### TEXT BLOCK
当家は母が戌年だったので、基本犬好き、猫はわけがわからんから あんまり触らないだったのだが、 はい やってくれました 僕のすぐ下の惨仔、こいつが、いつも秩序を壊す、いえ開明的なのではなくて、頭が弱いので空気が読めない、そして、本人は頭が良くて良い事をしているつもりだから、いつも他がかき回されて迷惑をするという図式(笑)

ある日突然、猫を連れてきて、母に「戻してらっしゃい」 何度も言われるけれど、でもでもだって。

猫と言うのは自由で身勝手だけれど、決して犬に劣るわけではなく賢い、虹彩が黒く、大きなときに母を見上げ 「にゃっ」  「あんたが看なさいよ」 当家の猫歴史が始まった瞬間。

タロウは歴代、一番美しい仔だったかもしれない、白ベースの和毛、ところどころに茶。 ロングテールまでスマートで 顔はきりっと山猫系、フォルムはプーマのジャンプ猫そっくり。

ただ、野良をやっているときに男に虐められたらしく、男が嫌い。 父とは基本の生活圏が被らないし、タロウは旭ヘーベルの2階の子供部屋をテリトリーにしていたから、父とのトラブルは幸いなかった。

彼は、何故か僕を目の敵にして、隙が有れば襲い掛かる(笑) リビングから2階への階段脇に本棚が有ったのだけど、そこに身を潜めて、階段を上がる僕に Pumaマークで襲撃(笑)  そのくせ、飯を食っているときに僕が通りかかっても、尾を振るくらいで逃げはしなかった(笑)

当時は猫の出入りが自由だったけれど、庭は甲斐犬のテリトリー、犬舎の扉は開いていたから、猫は入り込めない。 タロウと清正はリビングのサッシを挟んで、良く睨み合っていた(笑)

### GIVEN REQUEST A
In the listing below, locate the line containing "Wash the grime" and the line containing "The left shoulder". Output both of them and every line between, exactly as written, and nothing more.

### DATA SECTION
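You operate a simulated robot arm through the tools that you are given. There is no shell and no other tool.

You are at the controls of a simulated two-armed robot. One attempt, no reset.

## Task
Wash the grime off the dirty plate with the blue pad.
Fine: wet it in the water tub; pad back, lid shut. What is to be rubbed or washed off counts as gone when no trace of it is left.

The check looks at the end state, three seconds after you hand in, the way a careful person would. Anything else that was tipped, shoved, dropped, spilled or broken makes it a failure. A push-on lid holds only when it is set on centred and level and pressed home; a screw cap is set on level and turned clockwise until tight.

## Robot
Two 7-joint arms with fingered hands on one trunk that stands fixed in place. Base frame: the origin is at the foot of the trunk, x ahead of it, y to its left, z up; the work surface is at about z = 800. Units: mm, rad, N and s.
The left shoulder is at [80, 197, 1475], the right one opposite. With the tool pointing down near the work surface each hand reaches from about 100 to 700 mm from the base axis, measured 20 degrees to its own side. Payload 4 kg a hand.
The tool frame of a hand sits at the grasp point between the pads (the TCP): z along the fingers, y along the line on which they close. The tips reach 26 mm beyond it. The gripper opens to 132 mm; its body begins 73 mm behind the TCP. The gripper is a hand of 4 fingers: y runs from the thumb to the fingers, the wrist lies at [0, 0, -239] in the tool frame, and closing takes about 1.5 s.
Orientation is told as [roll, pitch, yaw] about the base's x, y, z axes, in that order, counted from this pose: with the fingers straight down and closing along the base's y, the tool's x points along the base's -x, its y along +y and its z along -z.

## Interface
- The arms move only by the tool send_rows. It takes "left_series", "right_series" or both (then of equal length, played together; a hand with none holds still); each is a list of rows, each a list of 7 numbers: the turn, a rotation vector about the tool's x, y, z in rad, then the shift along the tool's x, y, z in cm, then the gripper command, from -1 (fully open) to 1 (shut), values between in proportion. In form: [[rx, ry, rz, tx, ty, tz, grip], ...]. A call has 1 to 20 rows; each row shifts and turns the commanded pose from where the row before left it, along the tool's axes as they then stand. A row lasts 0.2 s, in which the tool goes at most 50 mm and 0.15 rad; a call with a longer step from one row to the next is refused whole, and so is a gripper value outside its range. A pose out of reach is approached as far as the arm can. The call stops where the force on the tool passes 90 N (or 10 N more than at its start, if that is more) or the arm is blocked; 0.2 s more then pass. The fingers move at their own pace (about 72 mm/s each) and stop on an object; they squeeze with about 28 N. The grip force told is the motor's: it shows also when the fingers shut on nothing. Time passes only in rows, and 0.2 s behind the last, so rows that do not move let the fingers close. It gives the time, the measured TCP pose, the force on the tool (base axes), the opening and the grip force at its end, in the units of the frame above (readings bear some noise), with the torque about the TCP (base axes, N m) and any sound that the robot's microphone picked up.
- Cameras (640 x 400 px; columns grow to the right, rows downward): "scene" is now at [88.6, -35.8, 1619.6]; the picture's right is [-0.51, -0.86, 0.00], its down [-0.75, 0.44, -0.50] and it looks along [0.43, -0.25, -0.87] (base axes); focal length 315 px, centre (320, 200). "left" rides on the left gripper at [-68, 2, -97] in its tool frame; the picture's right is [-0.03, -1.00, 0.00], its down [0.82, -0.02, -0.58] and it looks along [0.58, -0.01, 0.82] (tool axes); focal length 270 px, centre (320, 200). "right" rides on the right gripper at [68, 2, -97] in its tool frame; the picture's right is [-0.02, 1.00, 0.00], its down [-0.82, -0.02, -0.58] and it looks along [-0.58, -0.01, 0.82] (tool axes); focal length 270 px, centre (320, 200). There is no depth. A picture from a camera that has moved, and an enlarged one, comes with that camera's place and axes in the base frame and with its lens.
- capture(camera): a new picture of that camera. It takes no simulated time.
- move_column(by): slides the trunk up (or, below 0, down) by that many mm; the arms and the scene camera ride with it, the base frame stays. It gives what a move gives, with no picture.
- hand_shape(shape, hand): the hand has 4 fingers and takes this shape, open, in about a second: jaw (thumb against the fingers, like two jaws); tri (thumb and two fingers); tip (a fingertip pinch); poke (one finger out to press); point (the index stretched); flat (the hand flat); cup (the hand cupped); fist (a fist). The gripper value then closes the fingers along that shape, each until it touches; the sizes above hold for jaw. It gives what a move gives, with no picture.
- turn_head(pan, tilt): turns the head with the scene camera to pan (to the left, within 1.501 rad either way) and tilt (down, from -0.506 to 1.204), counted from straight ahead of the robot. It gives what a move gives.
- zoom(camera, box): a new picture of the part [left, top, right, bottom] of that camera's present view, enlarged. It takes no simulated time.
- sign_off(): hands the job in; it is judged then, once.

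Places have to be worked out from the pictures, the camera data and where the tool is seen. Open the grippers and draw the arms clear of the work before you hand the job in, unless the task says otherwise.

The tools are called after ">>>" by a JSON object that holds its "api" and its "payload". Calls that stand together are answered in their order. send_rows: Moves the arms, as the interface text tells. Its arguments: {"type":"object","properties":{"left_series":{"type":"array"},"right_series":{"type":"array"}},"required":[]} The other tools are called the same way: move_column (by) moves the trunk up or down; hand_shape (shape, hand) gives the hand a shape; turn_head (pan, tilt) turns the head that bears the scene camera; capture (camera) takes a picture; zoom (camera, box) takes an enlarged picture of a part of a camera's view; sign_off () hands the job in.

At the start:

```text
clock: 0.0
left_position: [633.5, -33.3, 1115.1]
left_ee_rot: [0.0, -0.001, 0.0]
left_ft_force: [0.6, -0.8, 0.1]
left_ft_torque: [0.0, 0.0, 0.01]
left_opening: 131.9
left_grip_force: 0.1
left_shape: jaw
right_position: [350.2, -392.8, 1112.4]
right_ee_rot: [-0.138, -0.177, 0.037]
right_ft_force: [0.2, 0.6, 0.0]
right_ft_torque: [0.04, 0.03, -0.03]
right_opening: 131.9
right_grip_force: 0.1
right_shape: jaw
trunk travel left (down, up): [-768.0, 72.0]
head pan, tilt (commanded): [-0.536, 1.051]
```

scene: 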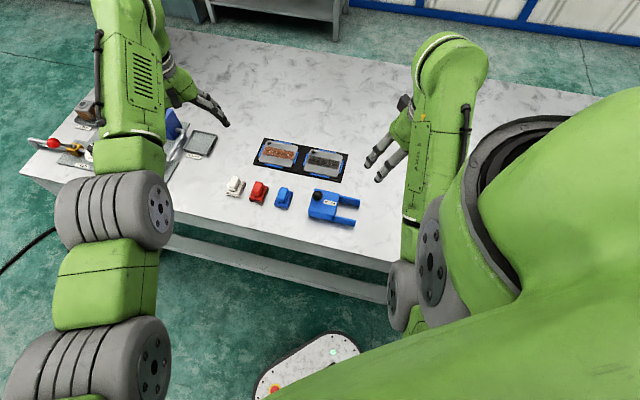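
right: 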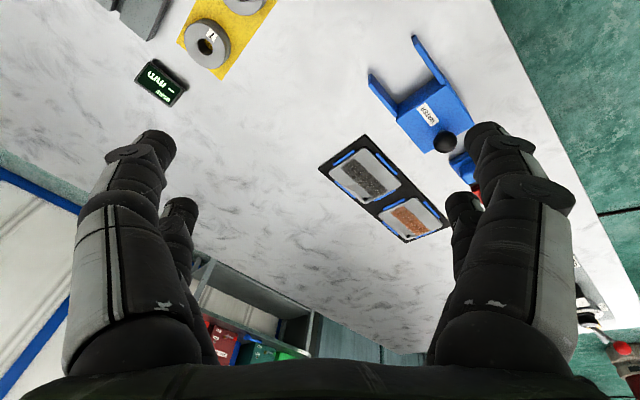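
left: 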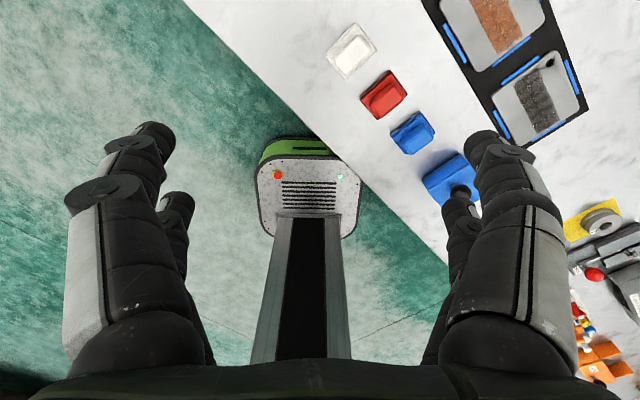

### GIVEN REQUEST B
Pick up the text block at the point where it stops and go on.

### REPLY A
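Wash the grime off the dirty plate with the blue pad.
Fine: wet it in the water tub; pad back, lid shut. What is to be rubbed or washed off counts as gone when no trace of it is left.

The check looks at the end state, three seconds after you hand in, the way a careful person would. Anything else that was tipped, shoved, dropped, spilled or broken makes it a failure. A push-on lid holds only when it is set on centred and level and pressed home; a screw cap is set on level and turned clockwise until tight.

## Robot
Two 7-joint arms with fingered hands on one trunk that stands fixed in place. Base frame: the origin is at the foot of the trunk, x ahead of it, y to its left, z up; the work surface is at about z = 800. Units: mm, rad, N and s.
The left shoulder is at [80, 197, 1475], the right one opposite. With the tool pointing down near the work surface each hand reaches from about 100 to 700 mm from the base axis, measured 20 degrees to its own side. Payload 4 kg a hand.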

### REPLY B
僕が嫌いなくせに、ドアを開けろと、ドアのところで僕を見上げる、ほんに猫は勝手なやつだ(笑)

外で喧嘩をしているのを見掛けたけれど、アクションが野生、とても強くて美しい仔だった。

惨仔は馬鹿でいい加減だから、きちんと猫の世話を出来る訳もなく、主に看ていたのは次女のトン仔。 ただトン仔も学生ゆえ、いつも居るわけではなく、家族での世話が足りなかったのか、タロウは或る日、戻ってこなくなった。

惨仔はコリもせず 猫を連れてきた。 コロ タロウと同じ毛並みだけど半尾。 とても気の弱い仔で、外で喧嘩をすると おしりに傷を受ける。 負けて逃げるときにアタックされるので、臀に怪我をするそうな。

この頃、僕は千葉に居たので、コロとは余りコンタクトが無かった。

千葉の大きな街道沿いの中古車屋、僕の職場。 高速を使えば実家まで40分だけど、アパートを借りて一人暮らし。 2階の階段を上がって2つ目の部屋。  買ってもらったお客さんへの訪問なんかもしていたから、帰宅はいつも20時過ぎ。

アパートの2階の廊下にキジトラが居た。 身体は大きいけれど、割と若い仔、ジャパニーズボブテイル。 なつっこくて、僕の顔を見るとにゃあっと鳴く。 首輪はしているものの、僕が部屋に入ると着いてきた。

その日、何故か一緒に寝て(笑) 翌日、出勤するときに一緒に出た。 ホムセンで猫缶を3つ買って帰る。 暫く見掛けず、あの時だけかと思っていたら、週末、ドアの前で声がする。 開けると、するっと入って来て、皿に猫缶を開けたら美味そうに食べた。

時には、僕の車が駐車場に入ると、どこからか走って来て着いてくる。 ある夜、一緒に階段を上がったら、後ろから女性の声、猫の名前を呼んだ気がする。 

「こんばんは、いつも◎◆(名前言っていたけど忘れた)がお世話になっているみたいで」 若くて別嬪さんだった。 彼女がティーのサーバントだった。 

「いえいえ、いつも遊んでいただいてます」 猫が居ると無聊をかこつことはない。

「やんちゃだから、ご迷惑じゃないですか?」 ティーは気が強くて、若いからいたずらもするけれど、甲斐犬で慣れている僕は平気。 若い猫と遊べば、傷は日常、テラマイシンを常備するようになった(笑)。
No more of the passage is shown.